◆ **MATERIAL PROVIDED**
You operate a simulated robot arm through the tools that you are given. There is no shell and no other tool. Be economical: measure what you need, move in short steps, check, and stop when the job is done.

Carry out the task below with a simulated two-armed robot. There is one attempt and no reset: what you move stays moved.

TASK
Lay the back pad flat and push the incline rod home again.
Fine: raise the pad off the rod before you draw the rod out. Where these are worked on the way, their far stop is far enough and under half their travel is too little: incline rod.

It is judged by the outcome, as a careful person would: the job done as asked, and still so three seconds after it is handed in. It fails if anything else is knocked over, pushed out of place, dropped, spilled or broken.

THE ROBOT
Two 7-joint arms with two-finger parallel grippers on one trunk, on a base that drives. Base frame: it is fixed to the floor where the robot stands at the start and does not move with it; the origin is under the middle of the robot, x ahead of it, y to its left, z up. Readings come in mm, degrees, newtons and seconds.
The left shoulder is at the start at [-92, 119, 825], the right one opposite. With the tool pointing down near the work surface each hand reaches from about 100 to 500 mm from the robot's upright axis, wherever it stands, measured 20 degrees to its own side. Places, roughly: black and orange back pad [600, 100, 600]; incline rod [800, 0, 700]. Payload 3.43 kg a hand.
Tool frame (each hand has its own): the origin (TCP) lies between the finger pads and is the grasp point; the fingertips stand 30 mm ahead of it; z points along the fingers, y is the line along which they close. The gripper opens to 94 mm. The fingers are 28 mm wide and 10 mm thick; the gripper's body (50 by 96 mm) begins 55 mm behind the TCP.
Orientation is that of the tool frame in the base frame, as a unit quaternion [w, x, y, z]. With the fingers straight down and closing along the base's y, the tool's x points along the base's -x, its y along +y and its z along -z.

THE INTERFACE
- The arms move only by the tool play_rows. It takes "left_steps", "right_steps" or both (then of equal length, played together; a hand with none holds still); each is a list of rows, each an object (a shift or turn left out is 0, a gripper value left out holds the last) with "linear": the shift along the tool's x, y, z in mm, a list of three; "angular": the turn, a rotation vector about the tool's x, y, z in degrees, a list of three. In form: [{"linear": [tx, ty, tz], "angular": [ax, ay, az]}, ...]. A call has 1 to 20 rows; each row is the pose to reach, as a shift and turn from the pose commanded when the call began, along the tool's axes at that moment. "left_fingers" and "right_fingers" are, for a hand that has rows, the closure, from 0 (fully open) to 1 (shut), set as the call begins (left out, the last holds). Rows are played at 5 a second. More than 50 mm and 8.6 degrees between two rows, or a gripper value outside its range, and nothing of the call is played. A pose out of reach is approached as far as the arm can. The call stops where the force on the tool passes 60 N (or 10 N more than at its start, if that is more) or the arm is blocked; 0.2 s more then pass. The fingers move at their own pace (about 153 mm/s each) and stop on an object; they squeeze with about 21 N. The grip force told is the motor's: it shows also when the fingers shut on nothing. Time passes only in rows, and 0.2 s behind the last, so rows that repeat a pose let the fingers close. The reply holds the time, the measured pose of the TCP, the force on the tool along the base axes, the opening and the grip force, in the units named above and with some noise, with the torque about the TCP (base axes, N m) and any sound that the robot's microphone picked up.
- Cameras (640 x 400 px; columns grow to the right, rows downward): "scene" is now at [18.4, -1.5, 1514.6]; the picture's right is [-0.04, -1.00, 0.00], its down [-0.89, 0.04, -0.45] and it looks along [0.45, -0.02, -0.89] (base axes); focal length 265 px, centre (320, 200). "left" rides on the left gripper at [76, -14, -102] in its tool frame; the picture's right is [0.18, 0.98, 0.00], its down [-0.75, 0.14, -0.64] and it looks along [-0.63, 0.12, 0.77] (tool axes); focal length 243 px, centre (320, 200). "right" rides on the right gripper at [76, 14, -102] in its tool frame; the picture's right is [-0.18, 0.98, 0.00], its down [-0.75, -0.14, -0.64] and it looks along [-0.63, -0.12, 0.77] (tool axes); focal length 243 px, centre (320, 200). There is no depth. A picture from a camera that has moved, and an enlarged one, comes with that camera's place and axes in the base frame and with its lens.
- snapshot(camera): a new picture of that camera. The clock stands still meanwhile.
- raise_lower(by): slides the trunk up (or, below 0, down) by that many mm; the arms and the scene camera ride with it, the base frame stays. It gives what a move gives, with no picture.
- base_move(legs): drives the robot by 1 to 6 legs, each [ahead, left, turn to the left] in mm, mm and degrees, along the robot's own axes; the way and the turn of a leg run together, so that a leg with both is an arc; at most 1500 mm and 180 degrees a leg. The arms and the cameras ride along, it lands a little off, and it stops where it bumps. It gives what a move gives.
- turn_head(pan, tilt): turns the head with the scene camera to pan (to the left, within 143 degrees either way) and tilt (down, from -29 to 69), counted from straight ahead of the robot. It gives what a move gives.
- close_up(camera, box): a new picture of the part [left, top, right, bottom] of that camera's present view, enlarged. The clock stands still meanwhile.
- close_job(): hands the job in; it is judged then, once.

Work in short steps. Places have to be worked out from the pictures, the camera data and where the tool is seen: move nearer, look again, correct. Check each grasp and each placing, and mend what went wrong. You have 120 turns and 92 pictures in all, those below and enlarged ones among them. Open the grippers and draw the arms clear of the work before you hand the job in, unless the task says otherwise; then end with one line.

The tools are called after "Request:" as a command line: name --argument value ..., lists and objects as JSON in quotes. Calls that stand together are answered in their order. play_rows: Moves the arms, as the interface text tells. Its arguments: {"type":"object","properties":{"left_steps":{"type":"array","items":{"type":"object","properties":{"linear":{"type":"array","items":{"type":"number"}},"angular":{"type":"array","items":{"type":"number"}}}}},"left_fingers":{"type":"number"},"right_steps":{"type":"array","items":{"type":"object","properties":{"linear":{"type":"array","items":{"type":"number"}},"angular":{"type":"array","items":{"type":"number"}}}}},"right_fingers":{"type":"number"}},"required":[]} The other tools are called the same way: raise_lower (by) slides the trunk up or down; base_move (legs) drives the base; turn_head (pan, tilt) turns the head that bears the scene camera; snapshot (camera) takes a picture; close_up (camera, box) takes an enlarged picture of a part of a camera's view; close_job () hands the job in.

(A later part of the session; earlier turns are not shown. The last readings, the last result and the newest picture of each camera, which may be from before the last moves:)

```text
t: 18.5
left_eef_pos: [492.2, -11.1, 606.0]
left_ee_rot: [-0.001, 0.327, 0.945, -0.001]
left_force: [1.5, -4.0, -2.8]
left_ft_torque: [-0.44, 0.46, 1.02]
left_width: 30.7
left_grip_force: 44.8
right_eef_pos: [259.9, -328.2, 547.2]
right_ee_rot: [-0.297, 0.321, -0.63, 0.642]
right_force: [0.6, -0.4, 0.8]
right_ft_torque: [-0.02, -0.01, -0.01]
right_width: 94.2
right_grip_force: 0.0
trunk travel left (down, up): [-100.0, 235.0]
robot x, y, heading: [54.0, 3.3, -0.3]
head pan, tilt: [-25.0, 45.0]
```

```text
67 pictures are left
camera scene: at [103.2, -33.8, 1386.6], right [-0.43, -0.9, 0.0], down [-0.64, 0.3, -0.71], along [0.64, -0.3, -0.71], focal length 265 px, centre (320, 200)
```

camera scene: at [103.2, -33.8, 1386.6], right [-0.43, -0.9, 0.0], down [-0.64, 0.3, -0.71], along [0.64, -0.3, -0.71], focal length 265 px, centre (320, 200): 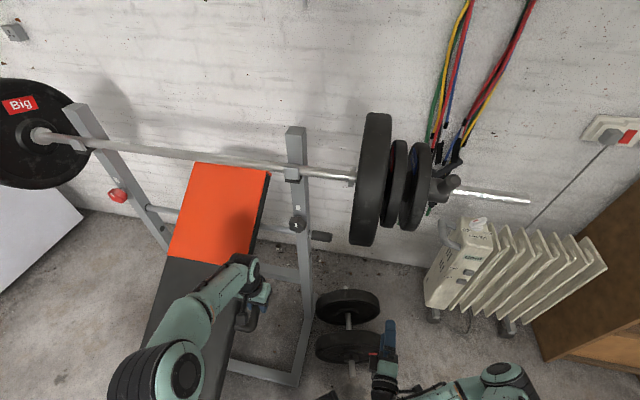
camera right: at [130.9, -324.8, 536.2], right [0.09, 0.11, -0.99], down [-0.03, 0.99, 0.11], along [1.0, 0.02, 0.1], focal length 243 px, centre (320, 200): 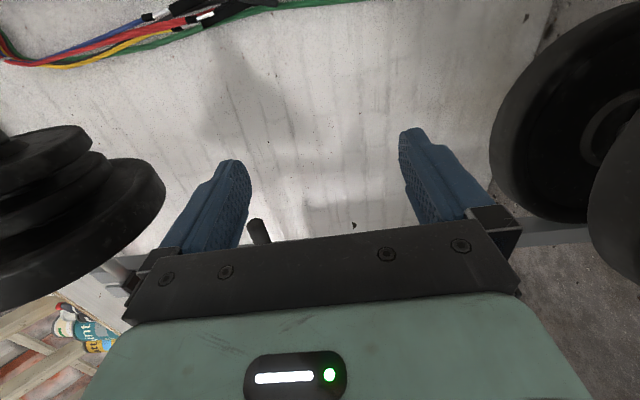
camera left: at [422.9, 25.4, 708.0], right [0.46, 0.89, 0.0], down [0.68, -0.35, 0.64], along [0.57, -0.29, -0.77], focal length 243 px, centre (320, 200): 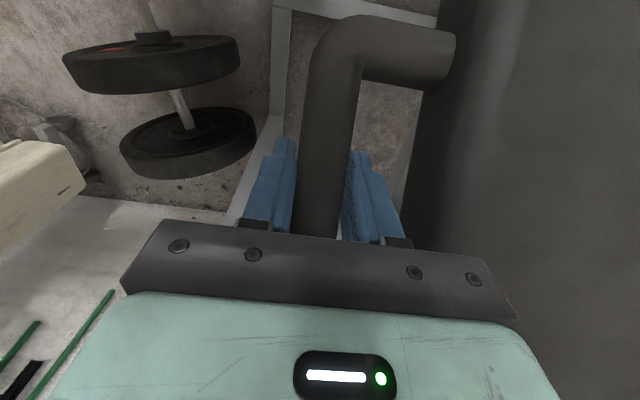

◆ **SET EXERCISE**
Return to the listing above and set it down exactly, leaving out its pictures. Return a JSON list in which every string is one line; blank lines are skipped.

◆ **TASK ANSWER**
[
  "You operate a simulated robot arm through the tools that you are given. There is no shell and no other tool. Be economical: measure what you need, move in short steps, check, and stop when the job is done.",
  "Carry out the task below with a simulated two-armed robot. There is one attempt and no reset: what you move stays moved.",
  "TASK",
  "Lay the back pad flat and push the incline rod home again.",
  "Fine: raise the pad off the rod before you draw the rod out. Where these are worked on the way, their far stop is far enough and under half their travel is too little: incline rod.",
  "It is judged by the outcome, as a careful person would: the job done as asked, and still so three seconds after it is handed in. It fails if anything else is knocked over, pushed out of place, dropped, spilled or broken.",
  "THE ROBOT",
  "Two 7-joint arms with two-finger parallel grippers on one trunk, on a base that drives. Base frame: it is fixed to the floor where the robot stands at the start and does not move with it; the origin is under the middle of the robot, x ahead of it, y to its left, z up. Readings come in mm, degrees, newtons and seconds.",
  "The left shoulder is at the start at [-92, 119, 825], the right one opposite. With the tool pointing down near the work surface each hand reaches from about 100 to 500 mm from the robot's upright axis, wherever it stands, measured 20 degrees to its own side. Places, roughly: black and orange back pad [600, 100, 600]; incline rod [800, 0, 700]. Payload 3.43 kg a hand.",
  "Tool frame (each hand has its own): the origin (TCP) lies between the finger pads and is the grasp point; the fingertips stand 30 mm ahead of it; z points along the fingers, y is the line along which they close. The gripper opens to 94 mm. The fingers are 28 mm wide and 10 mm thick; the gripper's body (50 by 96 mm) begins 55 mm behind the TCP.",
  "Orientation is that of the tool frame in the base frame, as a unit quaternion [w, x, y, z]. With the fingers straight down and closing along the base's y, the tool's x points along the base's -x, its y along +y and its z along -z.",
  "THE INTERFACE",
  "- The arms move only by the tool play_rows. It takes \"left_steps\", \"right_steps\" or both (then of equal length, played together; a hand with none holds still); each is a list of rows, each an object (a shift or turn left out is 0, a gripper value left out holds the last) with \"linear\": the shift along the tool's x, y, z in mm, a list of three; \"angular\": the turn, a rotation vector about the tool's x, y, z in degrees, a list of three. In form: [{\"linear\": [tx, ty, tz], \"angular\": [ax, ay, az]}, ...]. A call has 1 to 20 rows; each row is the pose to reach, as a shift and turn from the pose commanded when the call began, along the tool's axes at that moment. \"left_fingers\" and \"right_fingers\" are, for a hand that has rows, the closure, from 0 (fully open) to 1 (shut), set as the call begins (left out, the last holds). Rows are played at 5 a second. More than 50 mm and 8.6 degrees between two rows, or a gripper value outside its range, and nothing of the call is played. A pose out of reach is approached as far as the arm can. The call stops where the force on the tool passes 60 N (or 10 N more than at its start, if that is more) or the arm is blocked; 0.2 s more then pass. The fingers move at their own pace (about 153 mm/s each) and stop on an object; they squeeze with about 21 N. The grip force told is the motor's: it shows also when the fingers shut on nothing. Time passes only in rows, and 0.2 s behind the last, so rows that repeat a pose let the fingers close. The reply holds the time, the measured pose of the TCP, the force on the tool along the base axes, the opening and the grip force, in the units named above and with some noise, with the torque about the TCP (base axes, N m) and any sound that the robot's microphone picked up.",
  "- Cameras (640 x 400 px; columns grow to the right, rows downward): \"scene\" is now at [18.4, -1.5, 1514.6]; the picture's right is [-0.04, -1.00, 0.00], its down [-0.89, 0.04, -0.45] and it looks along [0.45, -0.02, -0.89] (base axes); focal length 265 px, centre (320, 200). \"left\" rides on the left gripper at [76, -14, -102] in its tool frame; the picture's right is [0.18, 0.98, 0.00], its down [-0.75, 0.14, -0.64] and it looks along [-0.63, 0.12, 0.77] (tool axes); focal length 243 px, centre (320, 200). \"right\" rides on the right gripper at [76, 14, -102] in its tool frame; the picture's right is [-0.18, 0.98, 0.00], its down [-0.75, -0.14, -0.64] and it looks along [-0.63, -0.12, 0.77] (tool axes); focal length 243 px, centre (320, 200). There is no depth. A picture from a camera that has moved, and an enlarged one, comes with that camera's place and axes in the base frame and with its lens.",
  "- snapshot(camera): a new picture of that camera. The clock stands still meanwhile.",
  "- raise_lower(by): slides the trunk up (or, below 0, down) by that many mm; the arms and the scene camera ride with it, the base frame stays. It gives what a move gives, with no picture.",
  "- base_move(legs): drives the robot by 1 to 6 legs, each [ahead, left, turn to the left] in mm, mm and degrees, along the robot's own axes; the way and the turn of a leg run together, so that a leg with both is an arc; at most 1500 mm and 180 degrees a leg. The arms and the cameras ride along, it lands a little off, and it stops where it bumps. It gives what a move gives.",
  "- turn_head(pan, tilt): turns the head with the scene camera to pan (to the left, within 143 degrees either way) and tilt (down, from -29 to 69), counted from straight ahead of the robot. It gives what a move gives.",
  "- close_up(camera, box): a new picture of the part [left, top, right, bottom] of that camera's present view, enlarged. The clock stands still meanwhile.",
  "- close_job(): hands the job in; it is judged then, once.",
  "Work in short steps. Places have to be worked out from the pictures, the camera data and where the tool is seen: move nearer, look again, correct. Check each grasp and each placing, and mend what went wrong. You have 120 turns and 92 pictures in all, those below and enlarged ones among them. Open the grippers and draw the arms clear of the work before you hand the job in, unless the task says otherwise; then end with one line.",
  "The tools are called after \"Request:\" as a command line: name --argument value ..., lists and objects as JSON in quotes. Calls that stand together are answered in their order. play_rows: Moves the arms, as the interface text tells. Its arguments: {\"type\":\"object\",\"properties\":{\"left_steps\":{\"type\":\"array\",\"items\":{\"type\":\"object\",\"properties\":{\"linear\":{\"type\":\"array\",\"items\":{\"type\":\"number\"}},\"angular\":{\"type\":\"array\",\"items\":{\"type\":\"number\"}}}}},\"left_fingers\":{\"type\":\"number\"},\"right_steps\":{\"type\":\"array\",\"items\":{\"type\":\"object\",\"properties\":{\"linear\":{\"type\":\"array\",\"items\":{\"type\":\"number\"}},\"angular\":{\"type\":\"array\",\"items\":{\"type\":\"number\"}}}}},\"right_fingers\":{\"type\":\"number\"}},\"required\":[]} The other tools are called the same way: raise_lower (by) slides the trunk up or down; base_move (legs) drives the base; turn_head (pan, tilt) turns the head that bears the scene camera; snapshot (camera) takes a picture; close_up (camera, box) takes an enlarged picture of a part of a camera's view; close_job () hands the job in.",
  "(A later part of the session; earlier turns are not shown. The last readings, the last result and the newest picture of each camera, which may be from before the last moves:)",
  "```text",
  "t: 18.5",
  "left_eef_pos: [492.2, -11.1, 606.0]",
  "left_ee_rot: [-0.001, 0.327, 0.945, -0.001]",
  "left_force: [1.5, -4.0, -2.8]",
  "left_ft_torque: [-0.44, 0.46, 1.02]",
  "left_width: 30.7",
  "left_grip_force: 44.8",
  "right_eef_pos: [259.9, -328.2, 547.2]",
  "right_ee_rot: [-0.297, 0.321, -0.63, 0.642]",
  "right_force: [0.6, -0.4, 0.8]",
  "right_ft_torque: [-0.02, -0.01, -0.01]",
  "right_width: 94.2",
  "right_grip_force: 0.0",
  "trunk travel left (down, up): [-100.0, 235.0]",
  "robot x, y, heading: [54.0, 3.3, -0.3]",
  "head pan, tilt: [-25.0, 45.0]",
  "```",
  "```text",
  "67 pictures are left",
  "camera scene: at [103.2, -33.8, 1386.6], right [-0.43, -0.9, 0.0], down [-0.64, 0.3, -0.71], along [0.64, -0.3, -0.71], focal length 265 px, centre (320, 200)",
  "```",
  "camera scene: at [103.2, -33.8, 1386.6], right [-0.43, -0.9, 0.0], down [-0.64, 0.3, -0.71], along [0.64, -0.3, -0.71], focal length 265 px, centre (320, 200): ",
  "camera right: at [130.9, -324.8, 536.2], right [0.09, 0.11, -0.99], down [-0.03, 0.99, 0.11], along [1.0, 0.02, 0.1], focal length 243 px, centre (320, 200): ",
  "camera left: at [422.9, 25.4, 708.0], right [0.46, 0.89, 0.0], down [0.68, -0.35, 0.64], along [0.57, -0.29, -0.77], focal length 243 px, centre (320, 200): "
]